** start of Data extract **

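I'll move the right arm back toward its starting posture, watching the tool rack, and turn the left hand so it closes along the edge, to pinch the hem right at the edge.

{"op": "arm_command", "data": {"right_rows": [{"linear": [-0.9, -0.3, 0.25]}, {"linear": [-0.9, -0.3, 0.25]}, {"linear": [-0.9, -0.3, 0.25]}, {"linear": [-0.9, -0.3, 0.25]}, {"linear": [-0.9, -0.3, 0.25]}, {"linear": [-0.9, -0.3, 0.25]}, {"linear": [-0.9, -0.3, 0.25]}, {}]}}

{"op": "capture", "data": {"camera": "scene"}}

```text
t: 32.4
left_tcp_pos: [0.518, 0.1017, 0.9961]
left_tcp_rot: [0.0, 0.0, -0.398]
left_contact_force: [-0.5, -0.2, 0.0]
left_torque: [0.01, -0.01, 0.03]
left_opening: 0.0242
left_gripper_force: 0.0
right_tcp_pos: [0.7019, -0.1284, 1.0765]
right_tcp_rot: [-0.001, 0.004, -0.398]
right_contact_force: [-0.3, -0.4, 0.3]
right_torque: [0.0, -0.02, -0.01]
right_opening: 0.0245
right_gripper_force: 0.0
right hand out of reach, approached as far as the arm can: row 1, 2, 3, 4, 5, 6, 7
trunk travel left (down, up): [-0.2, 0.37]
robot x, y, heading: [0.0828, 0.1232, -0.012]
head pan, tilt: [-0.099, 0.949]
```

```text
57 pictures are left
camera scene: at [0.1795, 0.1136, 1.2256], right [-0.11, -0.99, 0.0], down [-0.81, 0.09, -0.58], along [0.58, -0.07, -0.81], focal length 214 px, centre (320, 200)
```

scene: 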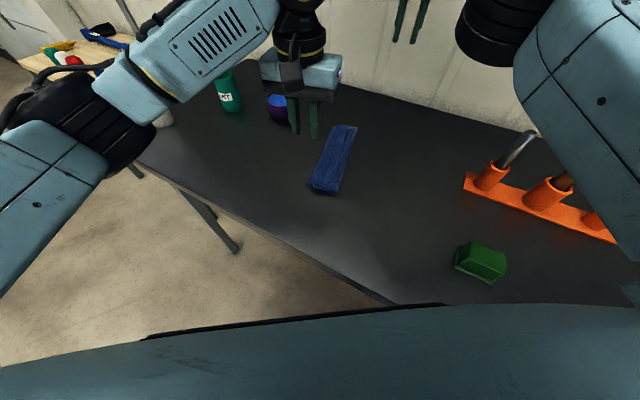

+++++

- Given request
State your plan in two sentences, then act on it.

** end of Data extract **
** start of Selected extract **

New poll shows little shakeup in race for Houston mayor

But numbers are clearer on expected runoff between frontrunners Whitmire and Jackson Lee.

By Rhonda Fanning & Glorie G. MartinezOctober 12, 2023 11:20 am,

Houston’s mayor, Sylvester Turner, is nearing the end of his second term. And as a result of term limits, the race for a new mayor has been intensifying.

Early voting starts in less than two weeks. Texas state Sen. John Whitmire and U.S. Rep. Sheila Jackson Lee appear to be leading a crowded field. But with a new poll from the University of Houston’s Hobby School of Public Affairs, what are the numbers now saying?

Renée Cross is senior executive director and researcher at the Hobby School and joined Texas Standard to discuss. Listen to the interview above or read the transcript below.

This interview has been edited lightly for clarity:

Texas Standard: Well, now, last time there was a poll in this race, I believe the results came out in July, if I’m not mistaken. What did this new poll say about who’s in the lead and what’s changing?

Renée Cross: Well, from July to October, there hasn’t been a whole lot of change. State Sen. John Whitmire is still in the lead with 34%. Congresswoman Sheila Jackson Lee is a close second, currently at 31%. In July, she had been 32%. So statistically, we’re the same.

Our folks that are tied for third place, Gilbert Garcia and Jack Christie are very distant 4%. Definitely a two person race between two long term political veterans, both Democrats.

Ryan Poppe / Houston Public Media and public domain photo

State Sen. John Whitmire and congresswoman Sheila Jackson Lee.

I mentioned it is a crowded field – very crowded indeed. Tell us about the other candidates and are they going to continue to run, do you think, or how is that shaping up?

Well, we again, we have 18 candidates, so quite a crowded field. And at this point, it appears that everybody is digging down and going to stay in the race.

I mentioned Gilbert Garcia. This is the first time he’s run for elective office, even though he’s been in politics for a number of years behind the scenes. He was appointed metro chair. Jack Christie was a city council member. That was term limited out, as was M.J. Khan.

We’ve got Robert Gallegos, who is a current city council member, and then another newcomer, an attorney, Lee Kaplan, who is coming in at a whopping 2%. But compared to, you know, a dozen other candidates, he’s doing good.

The poll shows just over 20% undecided. Maybe we should get beyond the horse race here. What about the issues that voters are hoping that these candidates will address?

** end of Selected extract **

- Given request
Quote the selected extract word for word, starting at "Well, we again, we" and ending with "he’s doing good.".

- Solution
Well, we again, we have 18 candidates, so quite a crowded field. And at this point, it appears that everybody is digging down and going to stay in the race.

I mentioned Gilbert Garcia. This is the first time he’s run for elective office, even though he’s been in politics for a number of years behind the scenes. He was appointed metro chair. Jack Christie was a city council member. That was term limited out, as was M.J. Khan.

We’ve got Robert Gallegos, who is a current city council member, and then another newcomer, an attorney, Lee Kaplan, who is coming in at a whopping 2%. But compared to, you know, a dozen other candidates, he’s doing good.